Preserving Knowledge of Traditional Plants in Micronesia
Posted in People, Science on July 8 2009, by Plant Talk
Wayne Law, Ph.D., is a Postdoctoral Research Associate who studies ecology, ethnobotany, and conservation in Micronesia. Come speak with him at our Café Scientifique on July 9, from 6 to 8 p.m., in the Conservatory Courtyard as part of The Edible Garden. |
When someone asks you to visualize a banana, most people in the United States will picture the typical, slightly curved, yellow-skinned banana with a bland white flesh that can be found at local grocery stores. However, a number of different varieties exist: small bananas, straight bananas, red-skinned bananas, creamy-tasting bananas—even bananas that have a bright-orange flesh—and many of these varieties can be found on tiny islands in the Pacific known as Micronesia, where Botanical Garden scientists are conducting research.

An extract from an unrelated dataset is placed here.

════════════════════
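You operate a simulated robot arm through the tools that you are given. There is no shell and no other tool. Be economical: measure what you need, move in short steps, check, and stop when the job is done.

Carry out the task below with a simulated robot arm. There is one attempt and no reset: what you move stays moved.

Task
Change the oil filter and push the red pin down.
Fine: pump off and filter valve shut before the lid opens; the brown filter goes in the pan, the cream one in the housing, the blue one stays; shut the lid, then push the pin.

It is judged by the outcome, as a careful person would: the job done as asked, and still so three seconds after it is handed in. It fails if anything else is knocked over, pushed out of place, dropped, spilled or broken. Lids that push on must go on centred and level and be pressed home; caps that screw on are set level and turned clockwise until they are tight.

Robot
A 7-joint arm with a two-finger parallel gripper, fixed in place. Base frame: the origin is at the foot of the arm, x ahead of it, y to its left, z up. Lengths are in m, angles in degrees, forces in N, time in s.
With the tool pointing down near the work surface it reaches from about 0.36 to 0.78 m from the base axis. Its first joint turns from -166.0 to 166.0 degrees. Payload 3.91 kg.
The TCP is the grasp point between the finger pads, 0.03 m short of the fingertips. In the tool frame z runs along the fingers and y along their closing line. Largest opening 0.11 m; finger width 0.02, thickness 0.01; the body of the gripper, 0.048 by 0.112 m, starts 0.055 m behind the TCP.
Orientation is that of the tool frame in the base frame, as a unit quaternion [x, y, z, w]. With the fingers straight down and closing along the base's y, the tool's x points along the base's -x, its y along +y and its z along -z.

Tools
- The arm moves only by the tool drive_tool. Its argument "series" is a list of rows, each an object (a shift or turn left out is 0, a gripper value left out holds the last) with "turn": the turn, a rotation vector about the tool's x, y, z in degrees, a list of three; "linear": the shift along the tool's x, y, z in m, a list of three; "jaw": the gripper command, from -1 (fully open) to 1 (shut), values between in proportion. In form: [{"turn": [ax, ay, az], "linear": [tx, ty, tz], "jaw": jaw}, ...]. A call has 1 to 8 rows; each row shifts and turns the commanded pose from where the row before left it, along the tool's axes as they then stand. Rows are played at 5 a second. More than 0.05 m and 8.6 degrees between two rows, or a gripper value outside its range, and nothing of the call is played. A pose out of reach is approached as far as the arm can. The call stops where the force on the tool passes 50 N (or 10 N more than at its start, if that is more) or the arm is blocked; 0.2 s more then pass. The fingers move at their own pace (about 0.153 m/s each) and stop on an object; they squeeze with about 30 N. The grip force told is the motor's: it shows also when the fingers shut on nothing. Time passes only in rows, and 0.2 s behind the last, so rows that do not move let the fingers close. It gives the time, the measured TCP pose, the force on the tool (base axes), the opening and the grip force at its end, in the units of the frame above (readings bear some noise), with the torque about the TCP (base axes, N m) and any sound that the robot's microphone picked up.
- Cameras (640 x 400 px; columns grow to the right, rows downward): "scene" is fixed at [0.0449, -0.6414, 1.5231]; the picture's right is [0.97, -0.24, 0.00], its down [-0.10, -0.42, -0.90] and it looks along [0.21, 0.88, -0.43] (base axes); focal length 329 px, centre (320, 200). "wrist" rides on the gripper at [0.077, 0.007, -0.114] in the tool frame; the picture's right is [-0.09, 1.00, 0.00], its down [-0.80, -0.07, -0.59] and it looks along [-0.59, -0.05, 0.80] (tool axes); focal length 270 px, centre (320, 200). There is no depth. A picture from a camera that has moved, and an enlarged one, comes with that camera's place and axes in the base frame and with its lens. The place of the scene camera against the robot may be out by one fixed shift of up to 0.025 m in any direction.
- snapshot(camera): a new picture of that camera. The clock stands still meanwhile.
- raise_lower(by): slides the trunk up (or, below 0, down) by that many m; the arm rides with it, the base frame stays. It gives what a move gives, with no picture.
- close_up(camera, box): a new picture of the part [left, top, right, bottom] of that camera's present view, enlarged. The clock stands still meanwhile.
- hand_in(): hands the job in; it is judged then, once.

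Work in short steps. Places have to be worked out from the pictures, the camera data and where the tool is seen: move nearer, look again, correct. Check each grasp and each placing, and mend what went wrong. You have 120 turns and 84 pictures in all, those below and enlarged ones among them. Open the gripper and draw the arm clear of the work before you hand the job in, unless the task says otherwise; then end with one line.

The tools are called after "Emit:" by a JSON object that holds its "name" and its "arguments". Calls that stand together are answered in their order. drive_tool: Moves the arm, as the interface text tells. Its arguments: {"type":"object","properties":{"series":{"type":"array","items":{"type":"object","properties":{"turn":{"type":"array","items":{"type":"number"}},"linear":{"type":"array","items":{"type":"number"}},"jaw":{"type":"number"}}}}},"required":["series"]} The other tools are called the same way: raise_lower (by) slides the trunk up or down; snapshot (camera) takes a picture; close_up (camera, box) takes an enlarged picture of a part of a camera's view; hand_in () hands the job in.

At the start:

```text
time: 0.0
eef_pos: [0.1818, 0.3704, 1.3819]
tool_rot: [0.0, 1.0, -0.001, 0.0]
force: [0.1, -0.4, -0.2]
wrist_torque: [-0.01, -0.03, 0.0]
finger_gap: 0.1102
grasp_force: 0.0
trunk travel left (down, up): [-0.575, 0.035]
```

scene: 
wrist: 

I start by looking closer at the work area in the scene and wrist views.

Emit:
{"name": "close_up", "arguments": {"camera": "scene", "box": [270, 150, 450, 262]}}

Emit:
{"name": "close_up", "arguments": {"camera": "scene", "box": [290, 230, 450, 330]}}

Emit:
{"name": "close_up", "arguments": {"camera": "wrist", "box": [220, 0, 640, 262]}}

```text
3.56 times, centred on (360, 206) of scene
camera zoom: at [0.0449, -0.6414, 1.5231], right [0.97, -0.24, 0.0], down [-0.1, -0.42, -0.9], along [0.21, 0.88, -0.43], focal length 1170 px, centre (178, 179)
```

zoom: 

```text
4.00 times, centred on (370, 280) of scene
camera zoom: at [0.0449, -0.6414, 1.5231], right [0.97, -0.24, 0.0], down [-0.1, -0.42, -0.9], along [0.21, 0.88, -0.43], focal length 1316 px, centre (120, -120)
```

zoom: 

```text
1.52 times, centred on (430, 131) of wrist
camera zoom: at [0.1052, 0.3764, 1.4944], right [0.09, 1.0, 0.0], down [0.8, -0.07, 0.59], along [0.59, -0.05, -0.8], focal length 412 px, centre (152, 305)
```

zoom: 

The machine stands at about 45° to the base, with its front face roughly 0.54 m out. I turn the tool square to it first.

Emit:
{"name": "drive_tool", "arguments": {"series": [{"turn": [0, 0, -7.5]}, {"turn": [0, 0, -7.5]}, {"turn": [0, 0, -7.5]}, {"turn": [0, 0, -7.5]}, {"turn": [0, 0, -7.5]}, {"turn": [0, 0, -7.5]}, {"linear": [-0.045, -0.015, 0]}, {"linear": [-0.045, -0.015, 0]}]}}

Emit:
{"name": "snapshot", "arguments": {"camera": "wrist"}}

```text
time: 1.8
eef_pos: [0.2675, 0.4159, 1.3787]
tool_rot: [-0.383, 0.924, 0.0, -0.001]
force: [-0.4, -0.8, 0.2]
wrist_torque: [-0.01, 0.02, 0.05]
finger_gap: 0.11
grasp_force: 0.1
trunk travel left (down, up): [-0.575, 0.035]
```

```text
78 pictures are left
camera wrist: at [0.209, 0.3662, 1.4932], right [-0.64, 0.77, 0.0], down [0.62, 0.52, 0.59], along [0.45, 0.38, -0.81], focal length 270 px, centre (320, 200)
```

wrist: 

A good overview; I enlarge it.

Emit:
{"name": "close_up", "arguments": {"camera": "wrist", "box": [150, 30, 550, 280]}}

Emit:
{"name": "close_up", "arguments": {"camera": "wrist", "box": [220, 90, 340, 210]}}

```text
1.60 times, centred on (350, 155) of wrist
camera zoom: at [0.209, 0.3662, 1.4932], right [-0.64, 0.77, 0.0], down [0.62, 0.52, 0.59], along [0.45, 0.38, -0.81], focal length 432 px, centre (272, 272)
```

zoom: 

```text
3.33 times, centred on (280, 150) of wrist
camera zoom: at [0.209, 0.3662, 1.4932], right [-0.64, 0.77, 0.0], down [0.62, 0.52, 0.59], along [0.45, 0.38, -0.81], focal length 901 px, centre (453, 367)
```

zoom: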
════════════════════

One of our goals in Micronesia is to record traditional plant knowledge that is the foundation of these islands’ unique cultures. The plant knowledge throughout this region is incredibly diverse as plants are integral to all aspects of daily island life, from the construction of houses and canoes to use as medicines and foods. As traditional ways of life are influenced by modern amenities, we are constantly seeing evidence that traditional plant knowledge is being lost and that many common items once made from nature are being replaced by plastic products that have an origin thousands of miles away. One study we conducted analyzed the knowledge of food plant varieties in Kosrae, the easternmost island of the Micronesia chain.
By the early 1900s, Kosrae, an island home to 7,000 people in the Eastern part of Micronesia, had already been exposed to French and Russian explorers, whalers, beachcombers, pirates, and traders, beginning the erosion of what had been a very traditional Pacific island lifestyle. At that time, Ernst Sarfet, a German ethnographer, documented much of Kosrae’s cultural aspects and plant uses during the Hamburg South Seas expedition, an impressive voyage that lasted two years and produced a 13-volume publication based on the observations made during the expedition. The translated work provides an early record of the different varieties of bananas, breadfruit, coconuts, pandanus, sugar cane, soft and hard taro, and yams. (The photo shows a display of some of the fruits and vegetables mentioned, during a holiday celebration in Kosrae.)
Almost 100 years later, while compiling information for our series of ethnobotany books for the area, we compared Sarfet’s list to the present day knowledge of men and women of three different age classes (20–40, 40–60, and 60–80 year olds). We found that many of the traditional varieties of these food plants have been forgotten by the younger generations and have been replaced by modern varieties. This phenomenon occurs elsewhere throughout the region as local varieties are becoming displaced by off-island introductions. Local varieties like the “Karat” banana, found in Pohnpei and rich in provitamin A (100 times more than found in commercial bananas), carotenoids, lutein, riboflavin, niacin, and vitamin E, are being forgotten for less-nutritious varieties.
Efforts of the Island Food Group of Pohnpei, a local non-governmental organization promoting the growth and consumption of local varieties, have encouraged an active role of the community to prevent the loss of the local food types. Information on useful plants in Pohnpei has also been documented in the recently released book by Michael Balick, Ph.D., Vice President for Botanical Science at the Garden, Ethnobotany of Pohnpei: Plants, People, and Island Culture—available at Shop in the Garden—with a similar book currently being compiled for Kosrae.
As a 21st-century scientist working in Micronesia, I am following in the footsteps of Ernst Sarfet, nearly 100 years later, looking at the same landscape he studied and observing how it has evolved since his time. Micronesia has some of the most pristine habitats in the world, where plant species that grow nowhere else can be found in great numbers.